Однако, для нас в данном случае более важны последствия указанной монополизации гуманизирующей тенденции в философии, которые касаются педагогического процесса. Мы хотим сказать, что сама иррационалистическая философская номенклатура, связываемая с гуманистическим пафосом, имеет, так сказать, антипедагогические перекосы, и не очень удачно сочетается как с задачами гуманизации воспитания и образования, так подчас и с самой природой воспитания и образования.

Во-первых, следует сказать, что хотя рассматриваемая традиция и стала своего рода интеллектуальной модой, хотя она и заявлена такими популярными и «раскрученными» именами как Ницше, Ортега-и-Гассет, Бердяев, Шпенглер, Хайдеггер, Сартр, Мамардашвили, все же она представляет собой весьма специфический, ограниченный и замкнутый «гуманитарный дискурс». При этом, говоря об ограниченности и замкнутости этой традиции, мы имеем в виду не только то, что она манифестируется в исключительной связи с «науками о культуре». (Хотя и в этом нет ничего хорошего. Особенно это очевидно в стенах Новосибирского государственного университета с его естественно-научной специализацией. Если студенты-физики или математики видят, что рассматриваемая традиция мало того что никак не связана с их будущей профессией, так еще при этом постоянно подчеркивает свою «инаковость», то они вполне могут расценивать предлагаемую проблематику как навязываемую «гуманитарную помощь».) Мы имеем в виду самую суть и сам способ конституирования указанной традиции, а именно то, что предлагаемая для изучения философия представляет собой такой особый синтез, который сознательно утверждает себя, во-первых, в оппозиции к естественным и техническим наукам и науке и технике вообще (поскольку последние отождествляются со старыми механистическими подходами XVIII века), во-вторых, в оппозиции к активной общественной активности в целом (объявляемой «неподлинной» с точки зрения философского самосознания), и в особенности, в оппозиции к политико-идеологическому участию в массовых общественных процессах.
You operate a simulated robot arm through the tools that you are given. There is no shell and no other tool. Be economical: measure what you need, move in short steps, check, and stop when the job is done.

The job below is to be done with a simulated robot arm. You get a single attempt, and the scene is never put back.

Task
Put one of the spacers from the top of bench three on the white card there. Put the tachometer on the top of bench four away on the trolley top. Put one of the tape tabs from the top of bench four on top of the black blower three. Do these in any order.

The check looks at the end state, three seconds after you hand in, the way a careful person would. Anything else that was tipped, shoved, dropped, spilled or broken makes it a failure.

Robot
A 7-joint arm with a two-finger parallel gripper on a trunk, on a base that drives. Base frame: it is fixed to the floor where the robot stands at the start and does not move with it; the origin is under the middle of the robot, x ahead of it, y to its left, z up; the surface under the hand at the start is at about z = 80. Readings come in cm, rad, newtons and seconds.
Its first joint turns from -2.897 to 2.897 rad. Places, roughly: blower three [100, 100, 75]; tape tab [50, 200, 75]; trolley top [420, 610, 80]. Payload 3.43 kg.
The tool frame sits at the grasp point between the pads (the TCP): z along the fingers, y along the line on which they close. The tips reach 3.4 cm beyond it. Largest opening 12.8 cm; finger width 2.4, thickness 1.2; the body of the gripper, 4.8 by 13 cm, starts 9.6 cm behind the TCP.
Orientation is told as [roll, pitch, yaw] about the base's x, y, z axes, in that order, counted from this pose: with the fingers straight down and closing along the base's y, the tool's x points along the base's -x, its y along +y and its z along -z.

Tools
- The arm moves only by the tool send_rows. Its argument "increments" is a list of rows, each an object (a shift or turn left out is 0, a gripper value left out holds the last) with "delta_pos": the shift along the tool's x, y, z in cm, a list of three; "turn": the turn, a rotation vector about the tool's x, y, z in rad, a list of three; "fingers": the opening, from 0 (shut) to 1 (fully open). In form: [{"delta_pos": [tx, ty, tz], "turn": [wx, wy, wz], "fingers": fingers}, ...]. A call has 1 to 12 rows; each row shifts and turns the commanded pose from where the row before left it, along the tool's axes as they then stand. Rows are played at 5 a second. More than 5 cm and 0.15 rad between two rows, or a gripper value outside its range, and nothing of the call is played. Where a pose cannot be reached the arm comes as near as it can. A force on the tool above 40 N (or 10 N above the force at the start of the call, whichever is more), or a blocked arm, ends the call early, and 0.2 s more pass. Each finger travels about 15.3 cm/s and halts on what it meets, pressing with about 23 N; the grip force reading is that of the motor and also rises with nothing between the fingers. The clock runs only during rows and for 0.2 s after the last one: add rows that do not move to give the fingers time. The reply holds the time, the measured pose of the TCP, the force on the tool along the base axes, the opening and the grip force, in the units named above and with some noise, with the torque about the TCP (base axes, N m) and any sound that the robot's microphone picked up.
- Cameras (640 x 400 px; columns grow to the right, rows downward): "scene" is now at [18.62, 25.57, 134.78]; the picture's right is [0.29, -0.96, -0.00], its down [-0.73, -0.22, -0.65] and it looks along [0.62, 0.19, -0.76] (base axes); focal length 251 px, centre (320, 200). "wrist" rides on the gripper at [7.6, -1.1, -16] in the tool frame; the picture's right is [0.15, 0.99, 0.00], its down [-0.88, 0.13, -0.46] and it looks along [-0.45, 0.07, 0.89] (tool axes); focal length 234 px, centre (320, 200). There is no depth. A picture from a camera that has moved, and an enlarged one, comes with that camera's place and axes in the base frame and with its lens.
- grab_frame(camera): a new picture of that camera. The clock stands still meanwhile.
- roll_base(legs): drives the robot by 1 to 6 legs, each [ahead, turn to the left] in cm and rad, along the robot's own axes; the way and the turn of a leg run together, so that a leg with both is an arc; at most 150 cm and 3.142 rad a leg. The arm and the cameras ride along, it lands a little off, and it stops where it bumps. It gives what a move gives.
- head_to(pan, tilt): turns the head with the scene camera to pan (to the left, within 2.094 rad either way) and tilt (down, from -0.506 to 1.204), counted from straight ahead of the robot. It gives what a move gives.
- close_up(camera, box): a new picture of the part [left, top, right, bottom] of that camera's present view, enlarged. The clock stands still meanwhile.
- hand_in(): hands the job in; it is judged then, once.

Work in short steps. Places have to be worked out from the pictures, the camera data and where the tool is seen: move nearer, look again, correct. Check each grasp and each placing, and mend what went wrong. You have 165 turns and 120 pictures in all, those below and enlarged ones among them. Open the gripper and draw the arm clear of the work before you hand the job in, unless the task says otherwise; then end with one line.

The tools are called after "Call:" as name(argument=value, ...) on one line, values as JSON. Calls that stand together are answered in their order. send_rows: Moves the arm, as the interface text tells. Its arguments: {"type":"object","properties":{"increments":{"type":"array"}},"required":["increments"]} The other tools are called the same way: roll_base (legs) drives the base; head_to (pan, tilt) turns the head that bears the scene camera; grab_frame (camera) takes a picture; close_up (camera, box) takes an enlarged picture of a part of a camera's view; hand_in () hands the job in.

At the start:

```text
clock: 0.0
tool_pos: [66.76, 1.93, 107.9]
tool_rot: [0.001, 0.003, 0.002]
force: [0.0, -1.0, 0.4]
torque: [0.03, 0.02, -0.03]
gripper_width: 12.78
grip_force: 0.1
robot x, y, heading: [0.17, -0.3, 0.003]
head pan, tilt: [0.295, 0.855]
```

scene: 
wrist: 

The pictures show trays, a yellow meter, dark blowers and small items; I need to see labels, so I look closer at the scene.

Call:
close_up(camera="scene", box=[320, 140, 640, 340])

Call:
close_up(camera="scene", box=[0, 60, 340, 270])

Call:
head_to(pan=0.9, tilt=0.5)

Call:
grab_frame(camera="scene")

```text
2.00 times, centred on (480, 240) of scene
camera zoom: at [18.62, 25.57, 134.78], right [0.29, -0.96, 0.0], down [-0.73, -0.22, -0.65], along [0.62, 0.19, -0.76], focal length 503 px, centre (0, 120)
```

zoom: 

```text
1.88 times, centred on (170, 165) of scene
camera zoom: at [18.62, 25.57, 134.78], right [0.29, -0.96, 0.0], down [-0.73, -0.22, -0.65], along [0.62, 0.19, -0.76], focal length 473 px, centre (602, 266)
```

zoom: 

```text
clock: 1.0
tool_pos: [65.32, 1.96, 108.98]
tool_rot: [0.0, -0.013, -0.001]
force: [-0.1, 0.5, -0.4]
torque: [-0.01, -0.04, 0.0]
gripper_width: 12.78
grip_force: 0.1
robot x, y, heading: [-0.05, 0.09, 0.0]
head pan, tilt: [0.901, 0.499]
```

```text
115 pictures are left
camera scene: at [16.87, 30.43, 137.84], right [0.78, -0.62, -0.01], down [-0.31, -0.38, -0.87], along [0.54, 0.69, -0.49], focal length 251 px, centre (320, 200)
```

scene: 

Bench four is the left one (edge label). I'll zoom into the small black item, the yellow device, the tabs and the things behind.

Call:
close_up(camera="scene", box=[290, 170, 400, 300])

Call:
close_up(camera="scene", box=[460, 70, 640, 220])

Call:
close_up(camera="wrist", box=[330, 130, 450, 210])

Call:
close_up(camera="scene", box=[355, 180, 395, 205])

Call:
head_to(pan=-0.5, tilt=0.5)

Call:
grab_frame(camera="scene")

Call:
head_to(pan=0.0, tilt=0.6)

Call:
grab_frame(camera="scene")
То есть, получается, что, с одной стороны, мы говорим о гуманистическом образовании и воспитании как о процессе действительного самоопределения личности в социальных связях и отношениях, с другой, опираемся при этом на философию, которая также – в своих концепциях и заявлениях – нацелена на целостное самоопределение человека «в мире», «открытость миру» и т.п., но оказывается, что на деле эти самоопределение и открытость представляют собой очень специфический и по своему изощренный «праксис», реализуемый лишь в некоей духовной автономии и в позиции «эпохе» по отношению ко всему «неподлинному» – то есть, к широчайшему спектру действительных теоретических и практических отношений к миру. Недобросовестность, которая связана с этой нестыковкой – утверждением открытости «Я» миру и реальной герметизацией философского «праксиса» – лежит, что называется, на верху, и студенты не могут не чувствовать ее.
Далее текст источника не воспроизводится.